I'm Andrew. I write about the past and future of tech, music, media, culture, art, and activism. This is my blog.

Writing Computer Games

Posted: March 17, 2016

I’ve played a lot of computer games over the last few weeks, I’ve already written about some of them, and I’ll be writing about many of the others soon. In writing about and playing these computer games, I have found myself working out plots for games in a similar format. After a lot of back and forth, I overcame my own objections and started building.

Screen Shot 2016-03-17 at 10.31.24 AM.png Here is a screenshot of one of my first UI experiments

Why I’m building games

Mostly, because it’s something I’ve wanted to do my whole life. Also, because I like writing fiction, and I want to experiment with new ways of presenting fiction to modern audiences. It helps that I’ve played some really great, and inspirational, games in the last few weeks.

When I’ve thought about building games in the past, I’ve had a few objections.

  • I don’t have time
  • I don’t want to learn a new programing language
  • No one would play it
  • I don’t know what I would build

These are the classic excuses that I’ve leaned on to stop myself from doing cool things for most of my life. Some of them were fairly valid (I mean, I worked 12 hours a day, 6 days a week, for the last two years running Analog Revolution, so I really didn’t have any time.)

Thankfully, I’ve found solutions to all of these objections. I have plenty of time, now that the store is temporarily closed, the tools that I’m using to build the games are not far removed from the tools I already use as a web developer, it’s not hard to convince people to try a game, and I’ve been brainstorming plots (without even meaning to) for close to two weeks now.

What games I’m building

To start with, I’m working on 3 short, linked works of Interactive Fiction. Each is based around a particular gameplay style, and will be built around the exploration of a specific programming exercise.

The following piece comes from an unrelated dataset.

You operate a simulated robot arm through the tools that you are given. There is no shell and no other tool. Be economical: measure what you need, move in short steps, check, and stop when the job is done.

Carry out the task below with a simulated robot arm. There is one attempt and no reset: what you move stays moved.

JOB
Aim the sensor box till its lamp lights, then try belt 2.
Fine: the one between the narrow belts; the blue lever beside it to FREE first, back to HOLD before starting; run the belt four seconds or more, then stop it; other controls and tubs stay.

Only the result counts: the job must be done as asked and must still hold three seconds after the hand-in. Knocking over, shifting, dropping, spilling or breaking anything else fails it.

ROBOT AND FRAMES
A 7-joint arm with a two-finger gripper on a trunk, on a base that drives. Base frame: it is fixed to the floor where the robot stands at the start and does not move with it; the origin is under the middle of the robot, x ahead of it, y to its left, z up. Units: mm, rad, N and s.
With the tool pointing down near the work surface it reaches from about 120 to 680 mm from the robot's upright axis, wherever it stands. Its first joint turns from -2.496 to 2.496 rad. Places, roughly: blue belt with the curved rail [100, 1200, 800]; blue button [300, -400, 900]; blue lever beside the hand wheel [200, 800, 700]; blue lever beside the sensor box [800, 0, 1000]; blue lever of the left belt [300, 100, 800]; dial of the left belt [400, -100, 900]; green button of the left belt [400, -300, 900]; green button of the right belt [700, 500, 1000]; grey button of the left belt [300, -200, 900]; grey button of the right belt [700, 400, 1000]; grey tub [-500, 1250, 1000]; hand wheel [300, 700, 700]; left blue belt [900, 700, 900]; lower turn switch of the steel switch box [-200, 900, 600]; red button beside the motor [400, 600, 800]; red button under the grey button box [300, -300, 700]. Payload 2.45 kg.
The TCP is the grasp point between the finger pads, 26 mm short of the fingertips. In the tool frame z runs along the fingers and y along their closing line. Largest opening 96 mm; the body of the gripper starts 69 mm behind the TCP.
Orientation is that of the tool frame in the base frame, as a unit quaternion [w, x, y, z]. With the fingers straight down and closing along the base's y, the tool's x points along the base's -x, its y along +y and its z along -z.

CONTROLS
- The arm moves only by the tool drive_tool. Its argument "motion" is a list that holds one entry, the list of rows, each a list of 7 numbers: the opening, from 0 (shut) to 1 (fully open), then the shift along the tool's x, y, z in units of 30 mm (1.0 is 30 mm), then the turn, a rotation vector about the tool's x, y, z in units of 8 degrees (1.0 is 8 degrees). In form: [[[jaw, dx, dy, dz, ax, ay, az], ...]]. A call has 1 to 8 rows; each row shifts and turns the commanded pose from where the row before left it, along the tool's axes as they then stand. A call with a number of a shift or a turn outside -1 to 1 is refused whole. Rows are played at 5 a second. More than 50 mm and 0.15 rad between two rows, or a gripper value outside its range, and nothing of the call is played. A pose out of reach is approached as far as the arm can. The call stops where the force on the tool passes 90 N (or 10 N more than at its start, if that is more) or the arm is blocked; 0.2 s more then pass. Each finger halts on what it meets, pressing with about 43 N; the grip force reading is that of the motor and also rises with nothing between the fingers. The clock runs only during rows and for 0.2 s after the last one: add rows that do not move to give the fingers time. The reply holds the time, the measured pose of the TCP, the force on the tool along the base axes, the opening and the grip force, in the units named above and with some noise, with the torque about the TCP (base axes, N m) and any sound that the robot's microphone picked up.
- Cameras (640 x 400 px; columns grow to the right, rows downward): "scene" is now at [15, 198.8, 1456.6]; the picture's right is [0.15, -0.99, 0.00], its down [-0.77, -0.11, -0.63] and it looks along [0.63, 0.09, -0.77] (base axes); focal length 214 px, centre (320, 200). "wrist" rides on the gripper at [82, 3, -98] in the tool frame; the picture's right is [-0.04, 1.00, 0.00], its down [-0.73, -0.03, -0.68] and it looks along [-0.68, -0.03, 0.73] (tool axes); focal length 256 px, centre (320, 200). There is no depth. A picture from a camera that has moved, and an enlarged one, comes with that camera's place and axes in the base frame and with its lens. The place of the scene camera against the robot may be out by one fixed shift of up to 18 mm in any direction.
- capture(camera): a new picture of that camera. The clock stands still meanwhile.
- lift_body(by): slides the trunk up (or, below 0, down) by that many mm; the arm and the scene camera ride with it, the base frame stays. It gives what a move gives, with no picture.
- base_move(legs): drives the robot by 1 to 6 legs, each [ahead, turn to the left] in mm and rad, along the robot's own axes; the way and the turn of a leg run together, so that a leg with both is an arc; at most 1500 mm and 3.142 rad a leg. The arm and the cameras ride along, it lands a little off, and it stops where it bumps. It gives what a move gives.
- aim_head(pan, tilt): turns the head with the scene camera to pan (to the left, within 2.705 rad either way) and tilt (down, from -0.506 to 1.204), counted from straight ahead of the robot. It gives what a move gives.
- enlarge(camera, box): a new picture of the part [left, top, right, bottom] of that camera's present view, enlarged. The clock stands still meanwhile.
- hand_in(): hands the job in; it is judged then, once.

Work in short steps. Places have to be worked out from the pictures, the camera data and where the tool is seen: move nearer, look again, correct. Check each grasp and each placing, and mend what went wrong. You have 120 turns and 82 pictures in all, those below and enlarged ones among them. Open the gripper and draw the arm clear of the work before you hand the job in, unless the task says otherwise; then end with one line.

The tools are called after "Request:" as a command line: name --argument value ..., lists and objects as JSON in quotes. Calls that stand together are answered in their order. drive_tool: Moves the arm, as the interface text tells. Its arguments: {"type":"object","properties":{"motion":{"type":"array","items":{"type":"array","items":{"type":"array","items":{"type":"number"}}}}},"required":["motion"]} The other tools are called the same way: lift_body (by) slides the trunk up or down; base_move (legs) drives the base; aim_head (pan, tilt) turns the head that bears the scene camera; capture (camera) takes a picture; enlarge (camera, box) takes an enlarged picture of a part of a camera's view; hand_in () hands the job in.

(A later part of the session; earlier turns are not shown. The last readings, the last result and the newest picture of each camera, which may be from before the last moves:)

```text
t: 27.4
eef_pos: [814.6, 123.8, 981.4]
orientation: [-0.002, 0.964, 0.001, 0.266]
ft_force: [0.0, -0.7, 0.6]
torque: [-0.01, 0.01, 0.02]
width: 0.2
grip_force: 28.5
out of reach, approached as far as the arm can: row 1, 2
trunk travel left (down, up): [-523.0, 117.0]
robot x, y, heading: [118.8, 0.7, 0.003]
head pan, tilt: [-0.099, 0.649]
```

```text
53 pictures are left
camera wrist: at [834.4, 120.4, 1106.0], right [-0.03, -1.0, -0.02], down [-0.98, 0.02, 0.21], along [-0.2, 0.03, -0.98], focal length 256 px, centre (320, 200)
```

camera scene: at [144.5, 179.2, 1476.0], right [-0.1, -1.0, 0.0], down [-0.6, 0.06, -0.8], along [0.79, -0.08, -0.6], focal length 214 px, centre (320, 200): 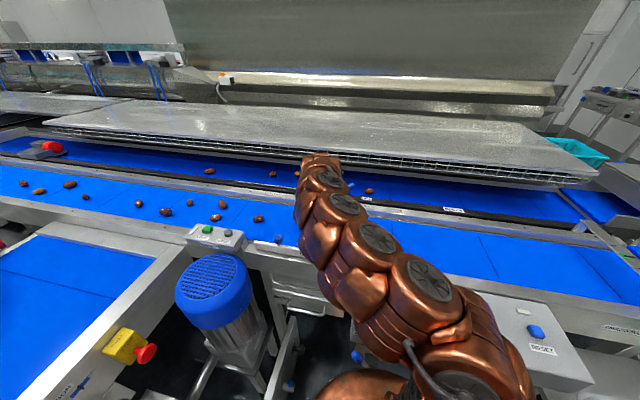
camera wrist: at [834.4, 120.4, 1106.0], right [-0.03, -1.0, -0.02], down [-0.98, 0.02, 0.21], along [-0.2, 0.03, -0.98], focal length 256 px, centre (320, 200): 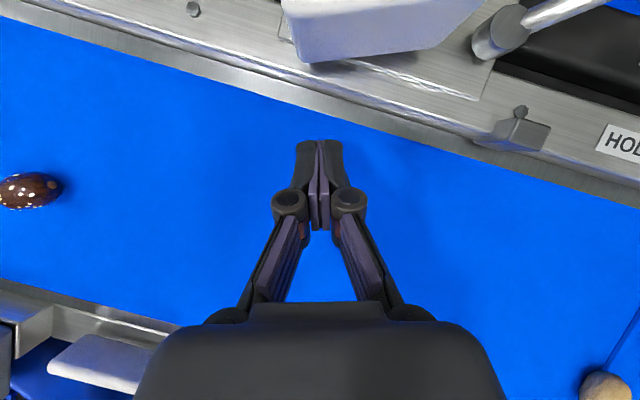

All three games are set against the backdrop of Arcane Relics Retrievals (ARR), at various points in it’s history. ARR is an organization founded in the 1890s to collect and catalogue all weird and inexplicably powerful relics and artifacts, so that no one (especially a certain Wizard from the San Francisco area) can use them for evil.

Arcane Relics Retrieval: The Archives

You take the role of an archivist in the infinite archives under the main building of ARR. You are 11 feet tall, and mostly made of bone. You’ve existed for longer than you can remember (which, admittedly, is a remarkably long time.)

Recently, you were tasked with making sure the collections stay in order, and putting out occasional magical fires. Well, “tasked” may be a strong word. You were living in the Infinite Archives when ARR discovered them, and you decided to help keep things organized.

They seem like a nice bunch, aside from the shrieking that they do when they notice you.

Today, you’ve decided to wander through the collection. Along the way, you meet George. He works for Arcane Relics Retrieval, and he’s pretty sad. You help him feel better (or eat him at your option.)

Arcane Relics Retrieval: Help Desk

When the job listing said “Experienced Radio Repairman Wanted”, you’d assumed that you’d be working on, well, home radio receivers, or maybe some broadcasting equipment. When you showed up you were greeted by Nikola, a tall eastern-European man. He told you that you’d be inventing something called WiFi “nearly 100 years early”, and that it was probably going to take “a little bending of the rules and maybe even some actual magic” to pull it off.

Of course, you thought the guy was a quack, but he was paying well so you took the job anyway.

8 years (and a fair amount of actual magic) later you find yourself in the unenviable position of being the first and only Support Technician in history. You are responsible for:

  • the entirety of the info-sphere (which lives in a box under your desk)
  • the “magic mirrors” that every ARR agent uses to connect to the info-sphere, and communicate with one another
  • routine maintenance of all IT (Infernal Technology) objects, including hexing prevention, exorcisms, and any rituals or ceremonies needed to ensure network connectivity.
  • research and development into new uses for the luminiferous aether

Your mirror starts buzzing as soon as you activate it, and doesn’t stop. The tickets pile up on your desk as fast as you can close them, and there are always more. You’re exhausted, and you’re beginning to suspect you may need to build another assistant.

Arcane Relics Retrieval: Field Work

You’re an employee of ARR, investigating reports that The Wizard of Menlo park has made contact with a race of being from beyond this planet. It isn’t the first time Edison had caused problems for the organization, and it certainly won’t be the last.

Unless, of course, you accidentally destroy the planet.


How I’m building games

As of right now, I’m working in Twine. It’s a simple game engine, powered by Markdown (like my blog) and a basic scripting engine which can be used to do some interesting stuff. I’ve already coded up a skeleton that I can use to manage inventory, handle combat, and measure character progress. I am building a unique, customized UI/UX for each title.

So far, I have a basic structure in place for 1 of the 3 titles mentioned above. I have a style guide for all three, and I’m in the middle of storyboarding and planning. It’s important to me that the end results feel finished, polished, and fun. I’ll be sending out demos, and soliciting feedback as the games progress.